|December 11th, 2012|
This mostly makes sense to me: if someone's going to be focusing on one specific section of the body, shouldn't their four-year post-graduate education take this into account?
(My impression is that this division has worked well. If there's indication that dental/podiatric/optometric patients are getting worse care because their doctors have specialized training I'd be curious to see it.)
One place where the current situation doesn't make much sense to me is with psychiatrists. They go to standard medical school, get an MD, and then do a residency in psychiatry. This means they have to learn lots of specific medical techniques completely irrelevant to psychiatry, and even go through surgery rotations. Perhaps creating a "Psychiatry Doctor (PD)" degree and associated training program would be better?
 Or a DO. I had thought that osteopaths were trained very differently from medical doctors, but Wikipedia indicates that most of their training is the same, including that they both attend medical school.

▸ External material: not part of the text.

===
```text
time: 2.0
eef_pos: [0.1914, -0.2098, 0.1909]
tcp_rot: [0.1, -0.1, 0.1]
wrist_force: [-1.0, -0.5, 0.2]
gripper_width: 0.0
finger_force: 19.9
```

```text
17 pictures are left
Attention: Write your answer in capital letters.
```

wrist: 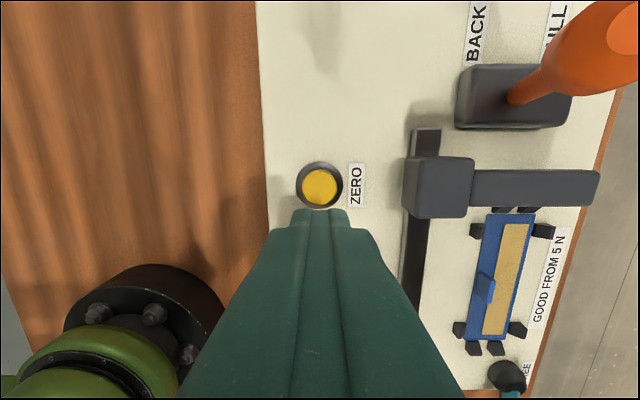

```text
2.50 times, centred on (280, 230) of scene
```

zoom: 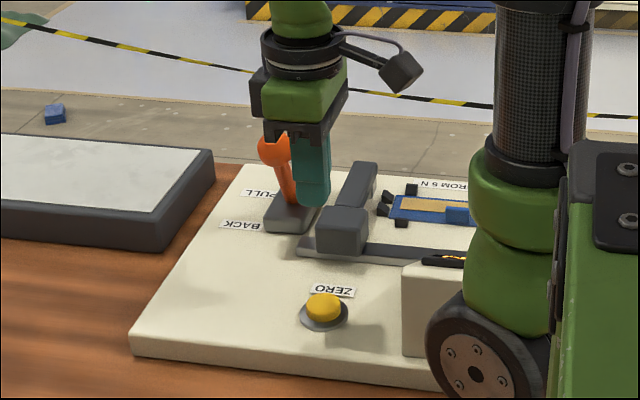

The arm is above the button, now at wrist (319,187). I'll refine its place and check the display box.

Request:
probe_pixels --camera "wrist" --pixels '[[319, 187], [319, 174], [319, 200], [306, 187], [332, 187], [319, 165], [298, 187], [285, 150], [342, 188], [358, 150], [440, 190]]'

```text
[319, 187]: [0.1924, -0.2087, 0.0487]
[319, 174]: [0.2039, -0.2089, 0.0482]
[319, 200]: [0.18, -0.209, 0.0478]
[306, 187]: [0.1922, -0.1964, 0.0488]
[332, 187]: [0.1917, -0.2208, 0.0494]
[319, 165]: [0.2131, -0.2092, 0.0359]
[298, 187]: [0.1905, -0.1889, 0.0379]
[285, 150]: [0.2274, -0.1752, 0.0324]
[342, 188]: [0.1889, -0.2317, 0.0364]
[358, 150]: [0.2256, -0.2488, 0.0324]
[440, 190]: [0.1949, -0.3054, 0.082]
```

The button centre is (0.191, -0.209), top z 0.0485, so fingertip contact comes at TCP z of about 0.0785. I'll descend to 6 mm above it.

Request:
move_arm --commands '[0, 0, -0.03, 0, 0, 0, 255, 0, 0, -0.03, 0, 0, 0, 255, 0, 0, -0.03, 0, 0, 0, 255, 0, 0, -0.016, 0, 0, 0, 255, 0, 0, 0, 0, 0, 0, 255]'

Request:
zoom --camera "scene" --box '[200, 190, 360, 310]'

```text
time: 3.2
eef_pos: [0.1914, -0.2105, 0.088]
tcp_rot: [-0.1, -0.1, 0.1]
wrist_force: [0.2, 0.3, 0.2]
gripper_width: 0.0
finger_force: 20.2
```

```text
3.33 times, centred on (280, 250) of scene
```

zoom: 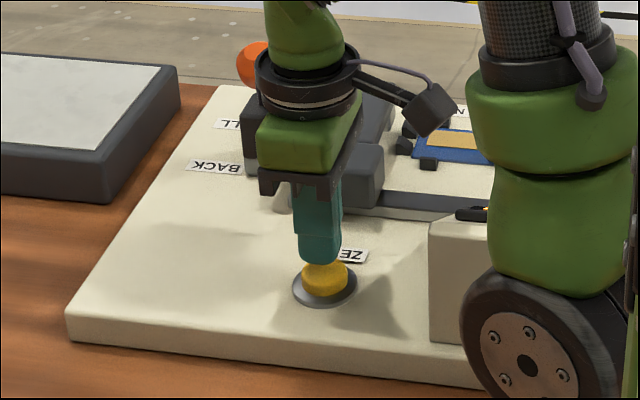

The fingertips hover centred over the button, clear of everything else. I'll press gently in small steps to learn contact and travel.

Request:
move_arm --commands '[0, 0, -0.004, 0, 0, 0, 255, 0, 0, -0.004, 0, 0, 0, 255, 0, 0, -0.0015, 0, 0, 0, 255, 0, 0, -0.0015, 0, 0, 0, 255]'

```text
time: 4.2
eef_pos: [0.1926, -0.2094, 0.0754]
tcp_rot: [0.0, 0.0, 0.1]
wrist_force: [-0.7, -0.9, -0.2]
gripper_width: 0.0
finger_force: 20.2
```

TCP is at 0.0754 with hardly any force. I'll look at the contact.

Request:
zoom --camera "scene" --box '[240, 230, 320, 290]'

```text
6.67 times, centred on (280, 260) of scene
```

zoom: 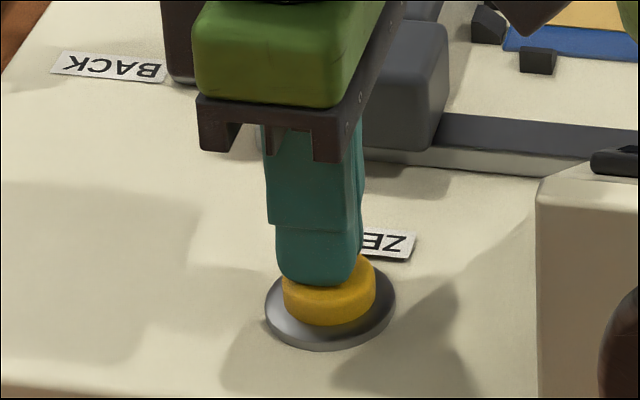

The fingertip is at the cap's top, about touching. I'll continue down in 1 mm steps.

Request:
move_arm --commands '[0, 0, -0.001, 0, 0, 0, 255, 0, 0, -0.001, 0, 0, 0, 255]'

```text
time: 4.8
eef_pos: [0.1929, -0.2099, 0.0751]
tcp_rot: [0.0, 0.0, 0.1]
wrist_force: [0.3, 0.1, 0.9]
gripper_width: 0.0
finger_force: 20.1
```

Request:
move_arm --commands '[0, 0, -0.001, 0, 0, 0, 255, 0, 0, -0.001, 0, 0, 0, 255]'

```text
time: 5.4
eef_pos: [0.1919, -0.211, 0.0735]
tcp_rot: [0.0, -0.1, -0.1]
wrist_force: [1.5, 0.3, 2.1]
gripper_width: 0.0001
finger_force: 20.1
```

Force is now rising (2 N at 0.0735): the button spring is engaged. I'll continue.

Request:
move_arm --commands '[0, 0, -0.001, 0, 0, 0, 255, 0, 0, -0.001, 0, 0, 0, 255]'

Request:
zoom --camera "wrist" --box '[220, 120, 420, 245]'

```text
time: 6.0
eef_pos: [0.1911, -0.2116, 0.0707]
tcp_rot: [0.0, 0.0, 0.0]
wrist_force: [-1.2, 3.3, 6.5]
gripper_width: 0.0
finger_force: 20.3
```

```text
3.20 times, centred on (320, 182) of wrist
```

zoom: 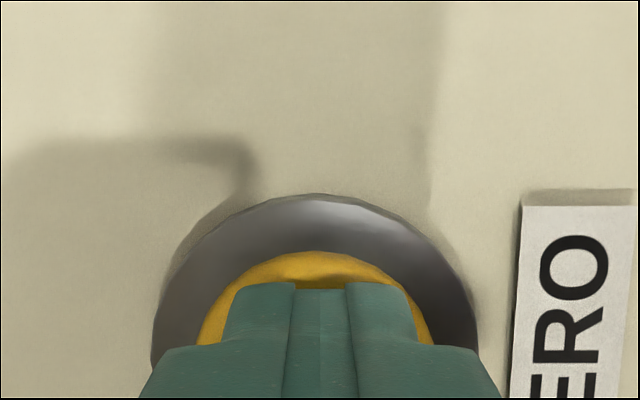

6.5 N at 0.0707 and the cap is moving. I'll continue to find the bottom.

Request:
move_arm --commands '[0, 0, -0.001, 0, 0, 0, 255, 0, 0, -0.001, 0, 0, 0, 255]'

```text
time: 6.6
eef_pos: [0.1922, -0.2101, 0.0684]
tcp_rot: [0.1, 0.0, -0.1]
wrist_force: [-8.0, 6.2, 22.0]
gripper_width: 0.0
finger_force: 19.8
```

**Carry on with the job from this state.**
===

 I think PharmD (pharmacists), DPT (physical therapists), and DNP (nurse practitioners) probably don't go in this category. Reading a little it looks to me like those are cases of the professional organizations pushing to name practitioners something with "doctor" in the title so they would be higher status and get paid more. (They do involve additional education over the older lower degrees given in those fields, but it still looks to me like quite a bit less than you'd get as an MD, DMD, OD, or DPM.)